Given task 1:
Your answer is an exact quotation from the text section: it starts at "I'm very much" and ends at "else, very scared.".

Text section:
■ ■ ■

I'm very much a sports junkie, and could also include stuff like Hendrix, Joplin, Elvis, Michael and Morrison - and especially John Lennon - but will stay with other news. Reflective on this Sunday, and welcome your memories. This isn't written in stone, but these are vivid, real memories for me.

10. Diana. Visiting an old friend in Georgia. We had been out to dinner. Then returned, and for some reason, turned on the TV.

9. Cronkite tells the nation on CBS that it's time to end the Vietnam war.

8. Lyndon Johnson: "I shall not seek, nor will I accept, the nomination of my party for another term as your President."

7. JFK addresses the nation about the Cuban missile crisis. This kid was, like everyone else, very scared.

6. RFK assassination. Home eating breakfast and watching Today and his victory speech from the California primary on tape, and being bummed because I supported McCarthy. And then. . .

■ ■ ■

Material provided:
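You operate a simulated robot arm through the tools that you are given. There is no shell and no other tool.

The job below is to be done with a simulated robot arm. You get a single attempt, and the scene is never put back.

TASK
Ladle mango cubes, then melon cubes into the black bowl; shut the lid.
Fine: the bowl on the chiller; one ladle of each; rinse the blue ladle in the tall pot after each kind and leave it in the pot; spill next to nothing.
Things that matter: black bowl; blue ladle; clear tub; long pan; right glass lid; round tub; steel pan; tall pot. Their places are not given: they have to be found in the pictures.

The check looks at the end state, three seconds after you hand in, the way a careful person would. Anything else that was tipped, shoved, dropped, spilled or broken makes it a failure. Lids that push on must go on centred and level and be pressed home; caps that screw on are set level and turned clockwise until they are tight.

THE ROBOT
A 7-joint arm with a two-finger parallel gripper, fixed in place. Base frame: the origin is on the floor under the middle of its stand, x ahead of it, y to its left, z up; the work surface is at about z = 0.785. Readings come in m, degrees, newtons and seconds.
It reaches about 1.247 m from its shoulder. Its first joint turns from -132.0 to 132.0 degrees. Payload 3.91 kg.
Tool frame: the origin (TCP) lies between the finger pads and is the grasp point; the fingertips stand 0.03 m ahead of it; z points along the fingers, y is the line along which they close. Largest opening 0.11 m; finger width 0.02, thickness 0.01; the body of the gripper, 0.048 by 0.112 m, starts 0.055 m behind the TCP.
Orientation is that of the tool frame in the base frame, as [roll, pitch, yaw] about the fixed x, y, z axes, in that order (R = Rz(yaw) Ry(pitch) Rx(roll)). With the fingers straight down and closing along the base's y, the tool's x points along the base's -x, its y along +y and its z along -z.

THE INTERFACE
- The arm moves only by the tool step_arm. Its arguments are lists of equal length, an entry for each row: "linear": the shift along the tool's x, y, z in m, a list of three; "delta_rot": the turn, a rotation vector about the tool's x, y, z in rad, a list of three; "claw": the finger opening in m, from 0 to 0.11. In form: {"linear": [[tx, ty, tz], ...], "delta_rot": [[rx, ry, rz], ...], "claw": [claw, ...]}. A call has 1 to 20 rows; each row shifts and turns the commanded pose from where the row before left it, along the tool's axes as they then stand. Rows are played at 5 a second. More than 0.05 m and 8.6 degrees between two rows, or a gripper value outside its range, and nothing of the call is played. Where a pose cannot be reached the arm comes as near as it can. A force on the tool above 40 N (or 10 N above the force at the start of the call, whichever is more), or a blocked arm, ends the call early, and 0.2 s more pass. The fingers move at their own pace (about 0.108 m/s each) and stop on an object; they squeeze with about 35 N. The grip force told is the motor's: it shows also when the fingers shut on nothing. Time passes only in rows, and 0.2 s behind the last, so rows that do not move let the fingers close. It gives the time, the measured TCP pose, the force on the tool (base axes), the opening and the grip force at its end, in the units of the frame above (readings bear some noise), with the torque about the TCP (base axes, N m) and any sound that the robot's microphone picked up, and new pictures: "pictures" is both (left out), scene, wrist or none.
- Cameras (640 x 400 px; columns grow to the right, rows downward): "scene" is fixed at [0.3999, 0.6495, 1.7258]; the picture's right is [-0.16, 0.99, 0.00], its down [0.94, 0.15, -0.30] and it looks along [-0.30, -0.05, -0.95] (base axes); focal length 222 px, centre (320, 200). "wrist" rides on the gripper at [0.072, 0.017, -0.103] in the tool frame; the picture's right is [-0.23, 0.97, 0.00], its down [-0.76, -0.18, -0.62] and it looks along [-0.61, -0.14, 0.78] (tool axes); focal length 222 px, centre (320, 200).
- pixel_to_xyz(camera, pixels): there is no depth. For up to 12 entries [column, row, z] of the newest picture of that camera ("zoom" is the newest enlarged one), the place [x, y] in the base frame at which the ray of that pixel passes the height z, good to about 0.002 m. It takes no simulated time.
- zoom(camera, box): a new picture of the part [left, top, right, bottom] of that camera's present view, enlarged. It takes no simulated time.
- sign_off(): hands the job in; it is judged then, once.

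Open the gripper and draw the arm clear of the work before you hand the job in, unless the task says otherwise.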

■ ■ ■

Given task 2:
Give back exactly the lines running from the line that contains "The check looks" through the line that contains "It reaches about", and nothing outside them.

Exercise response 1:
I'm very much a sports junkie, and could also include stuff like Hendrix, Joplin, Elvis, Michael and Morrison - and especially John Lennon - but will stay with other news. Reflective on this Sunday, and welcome your memories. This isn't written in stone, but these are vivid, real memories for me.

10. Diana. Visiting an old friend in Georgia. We had been out to dinner. Then returned, and for some reason, turned on the TV.

9. Cronkite tells the nation on CBS that it's time to end the Vietnam war.

8. Lyndon Johnson: "I shall not seek, nor will I accept, the nomination of my party for another term as your President."

7. JFK addresses the nation about the Cuban missile crisis. This kid was, like everyone else, very scared.

Exercise response 2:
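The check looks at the end state, three seconds after you hand in, the way a careful person would. Anything else that was tipped, shoved, dropped, spilled or broken makes it a failure. Lids that push on must go on centred and level and be pressed home; caps that screw on are set level and turned clockwise until they are tight.

THE ROBOT
A 7-joint arm with a two-finger parallel gripper, fixed in place. Base frame: the origin is on the floor under the middle of its stand, x ahead of it, y to its left, z up; the work surface is at about z = 0.785. Readings come in m, degrees, newtons and seconds.
It reaches about 1.247 m from its shoulder. Its first joint turns from -132.0 to 132.0 degrees. Payload 3.91 kg.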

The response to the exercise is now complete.